サバール・ダンスはブレイクだらけのビートが特徴で、
フレーズの随所にブレイクを挟んだビートは、生のブレイクビーツそのもの。
セネガルではこのブレイク(キメ)のことを、ダーネルと呼ぶんですが、
ダーネルにぴたりと合わせるように、サラムはかけ声をかけるんですね。
また、ダーネルで口太鼓のようなオノマトペを多用するのは、
伝統的なサバール・ダンスの流儀でもあり、ウォロフの伝統そのものともいえます。
サラム・ジャロは、シュペール・ジャモノのパーカッショニスト兼ダンサーとして活躍する一方、
伝統的な舞踏団にも所属し、サバール・ダンスを得意としていたのだそう。
なるほどそういう経歴であれば、ドゥドゥ・ンジャイェ・ローズに代表されるサバールの演奏と、
かけ声をミックスしたスタイルが生まれるのも当然というか、自然な流れだったのでしょうね。

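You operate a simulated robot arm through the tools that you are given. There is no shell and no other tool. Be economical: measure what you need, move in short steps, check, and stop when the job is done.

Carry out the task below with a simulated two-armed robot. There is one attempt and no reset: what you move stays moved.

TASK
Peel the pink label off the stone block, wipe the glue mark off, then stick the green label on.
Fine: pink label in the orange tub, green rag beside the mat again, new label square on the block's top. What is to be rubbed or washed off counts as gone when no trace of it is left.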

プロダクションもエレクトリックなンバラばかりでなく、
ハラムや笛などの伝統楽器を使ったり、グリオのシンガーをフィーチャーするなど、
ンバラのルーツであるウォロフ色を強く反映したものとなっています。
ンバラを伝統的なリズムに先祖帰りさせ、ブレイクビーツのように活用した新しいスタイルが、
目の覚めるような新鮮さを生み出したのでした。
Pape Thiopet "LEUMBEUL" Prince Arts no number (2011)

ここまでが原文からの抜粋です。